I have trouble with seasonal cooking. I like hot soups year-round. I will rarely turn down a good stew. I'm uninspired by salads until August, when I can pluck tomatoes and cucumbers right from my mom's backyard garden. I may have qualms about using the oven when it's 80+ degrees in my non-air conditioned apartment, but a nice poppy seed roll chases away my regrets.Svekolnik, also known as cold borsch, is one of my consessions to warm weather. It's nothing like hot borsch, which is a meal in a bowl. Rather, svekolnik is a light, low-calorie soup that tastes bests when the weather is hot, hot, hot. It could almost pass for hip, vegan raw food. I'm cheating a bit here because my mom made the soup above. But I liked eating it and will make a svekolnik of my own one of these days.
I don't have the exact recipe, but the basic technique is this: In a soup pot, bring beets and water to a boil, then simmer until the beets are tender. Remove and cool the beets, then peel and grate, adding them back to the liquid.
[Update, August 08: The recipe is this: thoroughly wash and scrub a pound of beets. Cover the beets with six cups of water; bring to a boil; then simmer for 60-90 minutes until soft. Proceed as written.]

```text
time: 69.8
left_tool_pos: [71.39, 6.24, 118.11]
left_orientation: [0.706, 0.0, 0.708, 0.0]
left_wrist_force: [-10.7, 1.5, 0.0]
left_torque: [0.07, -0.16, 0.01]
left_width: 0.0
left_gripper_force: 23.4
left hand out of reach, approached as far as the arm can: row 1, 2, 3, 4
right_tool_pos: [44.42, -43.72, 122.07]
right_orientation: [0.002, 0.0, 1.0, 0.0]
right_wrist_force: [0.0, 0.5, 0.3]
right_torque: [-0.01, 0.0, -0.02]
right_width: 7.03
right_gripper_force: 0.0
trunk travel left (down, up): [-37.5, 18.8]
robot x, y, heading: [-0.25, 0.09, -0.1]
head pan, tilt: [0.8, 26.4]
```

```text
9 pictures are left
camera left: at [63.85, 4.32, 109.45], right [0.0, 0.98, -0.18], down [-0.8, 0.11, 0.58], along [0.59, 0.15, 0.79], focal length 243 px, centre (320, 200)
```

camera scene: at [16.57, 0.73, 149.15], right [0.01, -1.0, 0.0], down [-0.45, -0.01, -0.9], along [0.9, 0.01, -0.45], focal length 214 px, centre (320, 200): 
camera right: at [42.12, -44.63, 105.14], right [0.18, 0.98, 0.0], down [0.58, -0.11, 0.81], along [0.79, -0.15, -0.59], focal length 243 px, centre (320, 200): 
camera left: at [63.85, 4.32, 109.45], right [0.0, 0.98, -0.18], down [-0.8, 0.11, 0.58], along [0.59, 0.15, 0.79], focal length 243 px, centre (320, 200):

Add lemon juice, red wine vinegar, sugar, salt and pepper to the beet liquid to taste. This is the hardest part--underseason, and the soup will be bland. It should taste sweet-and-sour, erring on the side of sour. My mom's secret ingredient is a good splash of dill pickle brine. Chill the soup throughly in the fridge, preferably overnight.
Right before serving, chop up: hardboiled eggs, boiled and peeled potatoes, fresh peeled cucumbers, scallions, dill and parsley. I also like pickles in svekolnik. Divide the fix-ins between bowls, ladle the soup over the top and serve with sour cream.